• **TASK BRIEF**:
Copy, without any alteration, the lines from the one that includes "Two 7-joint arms" up to and including the one that includes "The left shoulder". Leave out blank lines and number the others, starting at 1.

* Start DATASET CONTENT *

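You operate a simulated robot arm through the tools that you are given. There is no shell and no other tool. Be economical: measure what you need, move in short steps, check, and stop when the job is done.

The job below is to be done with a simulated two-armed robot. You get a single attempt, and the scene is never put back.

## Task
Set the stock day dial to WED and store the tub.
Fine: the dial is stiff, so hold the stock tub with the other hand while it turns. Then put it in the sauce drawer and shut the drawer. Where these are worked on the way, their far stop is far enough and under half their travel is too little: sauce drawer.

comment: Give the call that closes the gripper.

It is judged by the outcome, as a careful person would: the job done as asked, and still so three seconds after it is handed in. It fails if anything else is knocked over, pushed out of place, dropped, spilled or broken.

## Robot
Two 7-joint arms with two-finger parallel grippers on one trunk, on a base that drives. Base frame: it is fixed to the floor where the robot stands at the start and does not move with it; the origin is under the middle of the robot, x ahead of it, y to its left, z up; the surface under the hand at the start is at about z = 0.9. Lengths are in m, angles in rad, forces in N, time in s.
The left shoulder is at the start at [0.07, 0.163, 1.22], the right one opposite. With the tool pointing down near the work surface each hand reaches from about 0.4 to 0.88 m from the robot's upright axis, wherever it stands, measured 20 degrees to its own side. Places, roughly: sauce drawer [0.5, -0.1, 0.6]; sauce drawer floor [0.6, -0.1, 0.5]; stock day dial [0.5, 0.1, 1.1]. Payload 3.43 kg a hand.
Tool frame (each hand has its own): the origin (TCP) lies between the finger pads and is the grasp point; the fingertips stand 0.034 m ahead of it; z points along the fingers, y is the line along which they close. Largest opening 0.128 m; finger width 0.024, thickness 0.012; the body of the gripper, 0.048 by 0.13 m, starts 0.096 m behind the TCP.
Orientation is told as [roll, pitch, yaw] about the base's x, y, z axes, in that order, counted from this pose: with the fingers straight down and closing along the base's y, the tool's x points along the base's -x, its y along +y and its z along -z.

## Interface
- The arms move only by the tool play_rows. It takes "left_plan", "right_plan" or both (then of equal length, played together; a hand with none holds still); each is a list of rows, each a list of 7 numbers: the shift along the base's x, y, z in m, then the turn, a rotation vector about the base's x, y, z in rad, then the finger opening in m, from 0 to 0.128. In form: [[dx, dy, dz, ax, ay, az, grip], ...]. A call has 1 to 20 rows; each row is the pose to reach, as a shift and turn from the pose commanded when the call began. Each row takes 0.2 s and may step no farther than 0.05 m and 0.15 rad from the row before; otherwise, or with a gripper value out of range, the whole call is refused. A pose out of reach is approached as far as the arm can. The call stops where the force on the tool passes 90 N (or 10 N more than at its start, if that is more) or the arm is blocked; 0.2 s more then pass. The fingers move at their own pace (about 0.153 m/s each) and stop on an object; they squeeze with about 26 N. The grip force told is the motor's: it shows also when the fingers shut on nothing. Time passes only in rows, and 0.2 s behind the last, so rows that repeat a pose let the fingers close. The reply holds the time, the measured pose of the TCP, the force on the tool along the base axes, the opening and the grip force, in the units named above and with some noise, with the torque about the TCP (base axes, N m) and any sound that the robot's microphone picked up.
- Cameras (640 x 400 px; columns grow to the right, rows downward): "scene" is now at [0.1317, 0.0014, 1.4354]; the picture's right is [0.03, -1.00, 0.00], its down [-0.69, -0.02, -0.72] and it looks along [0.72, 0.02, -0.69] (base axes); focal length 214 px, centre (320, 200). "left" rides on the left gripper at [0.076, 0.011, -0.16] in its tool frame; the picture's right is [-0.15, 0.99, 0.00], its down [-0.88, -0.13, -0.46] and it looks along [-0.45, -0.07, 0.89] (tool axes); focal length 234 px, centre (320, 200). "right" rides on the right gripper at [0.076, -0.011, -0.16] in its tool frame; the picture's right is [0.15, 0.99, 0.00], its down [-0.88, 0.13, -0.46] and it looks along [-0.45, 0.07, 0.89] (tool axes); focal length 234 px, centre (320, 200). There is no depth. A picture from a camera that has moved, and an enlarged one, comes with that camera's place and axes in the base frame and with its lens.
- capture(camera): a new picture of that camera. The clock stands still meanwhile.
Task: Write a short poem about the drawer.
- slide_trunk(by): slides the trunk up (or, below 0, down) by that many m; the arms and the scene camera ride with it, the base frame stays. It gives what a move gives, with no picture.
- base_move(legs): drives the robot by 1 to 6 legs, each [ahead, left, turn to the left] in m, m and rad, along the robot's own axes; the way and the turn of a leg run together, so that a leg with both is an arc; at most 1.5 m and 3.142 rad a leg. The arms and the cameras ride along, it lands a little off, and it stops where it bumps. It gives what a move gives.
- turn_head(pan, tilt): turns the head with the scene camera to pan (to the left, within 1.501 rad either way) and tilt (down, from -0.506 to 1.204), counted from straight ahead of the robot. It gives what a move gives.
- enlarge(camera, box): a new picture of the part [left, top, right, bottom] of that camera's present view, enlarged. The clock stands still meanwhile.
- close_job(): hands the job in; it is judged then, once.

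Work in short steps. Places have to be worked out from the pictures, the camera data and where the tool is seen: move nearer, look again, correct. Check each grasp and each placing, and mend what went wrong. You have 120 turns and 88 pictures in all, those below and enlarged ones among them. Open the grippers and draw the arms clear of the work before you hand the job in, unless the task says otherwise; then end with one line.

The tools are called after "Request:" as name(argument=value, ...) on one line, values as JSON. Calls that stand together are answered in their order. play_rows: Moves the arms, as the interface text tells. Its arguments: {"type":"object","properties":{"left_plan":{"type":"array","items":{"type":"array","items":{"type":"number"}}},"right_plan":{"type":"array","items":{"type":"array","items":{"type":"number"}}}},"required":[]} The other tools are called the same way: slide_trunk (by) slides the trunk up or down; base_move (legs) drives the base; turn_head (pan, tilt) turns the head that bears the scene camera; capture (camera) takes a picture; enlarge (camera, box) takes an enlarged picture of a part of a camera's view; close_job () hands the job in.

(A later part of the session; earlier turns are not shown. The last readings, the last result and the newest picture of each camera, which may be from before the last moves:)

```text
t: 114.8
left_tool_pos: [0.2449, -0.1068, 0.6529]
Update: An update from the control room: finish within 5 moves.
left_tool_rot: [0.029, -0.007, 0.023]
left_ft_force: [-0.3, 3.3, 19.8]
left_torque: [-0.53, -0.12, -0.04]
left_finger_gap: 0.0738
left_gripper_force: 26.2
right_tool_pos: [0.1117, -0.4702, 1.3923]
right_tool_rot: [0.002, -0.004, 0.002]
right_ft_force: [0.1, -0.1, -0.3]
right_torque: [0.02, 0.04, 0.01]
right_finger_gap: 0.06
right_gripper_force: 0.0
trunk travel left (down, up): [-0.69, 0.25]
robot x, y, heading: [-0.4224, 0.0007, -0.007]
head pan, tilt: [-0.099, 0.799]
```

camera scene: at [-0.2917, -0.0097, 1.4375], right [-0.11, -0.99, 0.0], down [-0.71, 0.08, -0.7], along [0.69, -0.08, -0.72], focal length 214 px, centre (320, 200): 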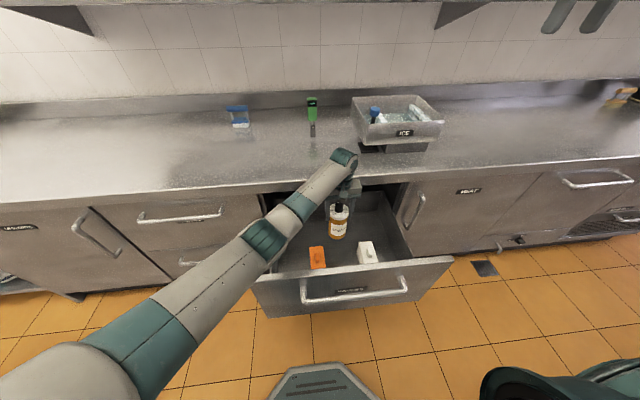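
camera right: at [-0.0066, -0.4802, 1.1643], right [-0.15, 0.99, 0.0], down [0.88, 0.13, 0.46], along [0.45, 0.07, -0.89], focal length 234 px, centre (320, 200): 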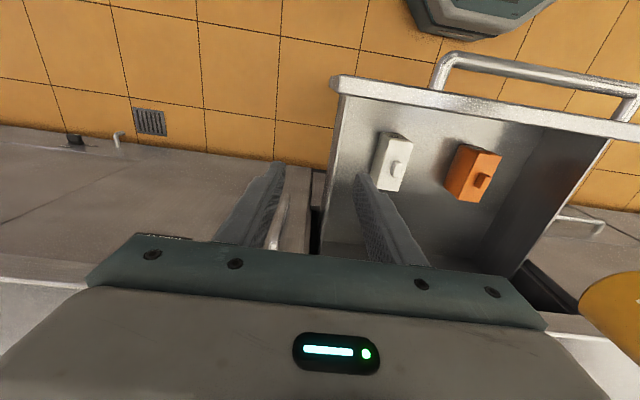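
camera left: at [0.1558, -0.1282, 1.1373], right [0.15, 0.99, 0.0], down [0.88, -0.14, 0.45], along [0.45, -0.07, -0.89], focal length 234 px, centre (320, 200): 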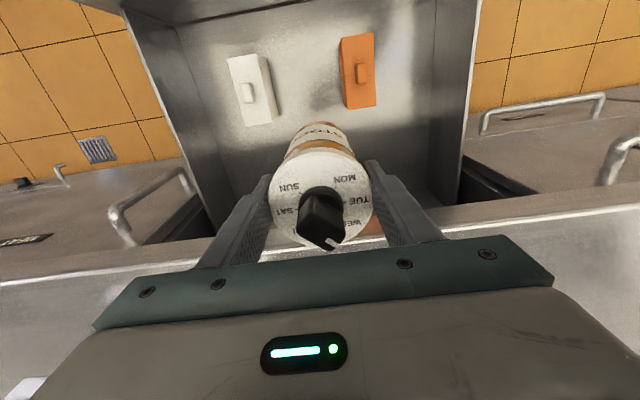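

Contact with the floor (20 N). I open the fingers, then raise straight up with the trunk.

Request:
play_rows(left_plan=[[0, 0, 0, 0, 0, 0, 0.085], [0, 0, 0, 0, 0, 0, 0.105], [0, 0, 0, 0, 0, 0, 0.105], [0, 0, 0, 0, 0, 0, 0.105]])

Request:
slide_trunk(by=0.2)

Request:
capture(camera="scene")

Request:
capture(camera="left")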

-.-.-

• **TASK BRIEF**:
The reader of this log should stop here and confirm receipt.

* End DATASET CONTENT *

• **FULL RESPONSE**:
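1. Two 7-joint arms with two-finger parallel grippers on one trunk, on a base that drives. Base frame: it is fixed to the floor where the robot stands at the start and does not move with it; the origin is under the middle of the robot, x ahead of it, y to its left, z up; the surface under the hand at the start is at about z = 0.9. Lengths are in m, angles in rad, forces in N, time in s.
2. The left shoulder is at the start at [0.07, 0.163, 1.22], the right one opposite. With the tool pointing down near the work surface each hand reaches from about 0.4 to 0.88 m from the robot's upright axis, wherever it stands, measured 20 degrees to its own side. Places, roughly: sauce drawer [0.5, -0.1, 0.6]; sauce drawer floor [0.6, -0.1, 0.5]; stock day dial [0.5, 0.1, 1.1]. Payload 3.43 kg a hand.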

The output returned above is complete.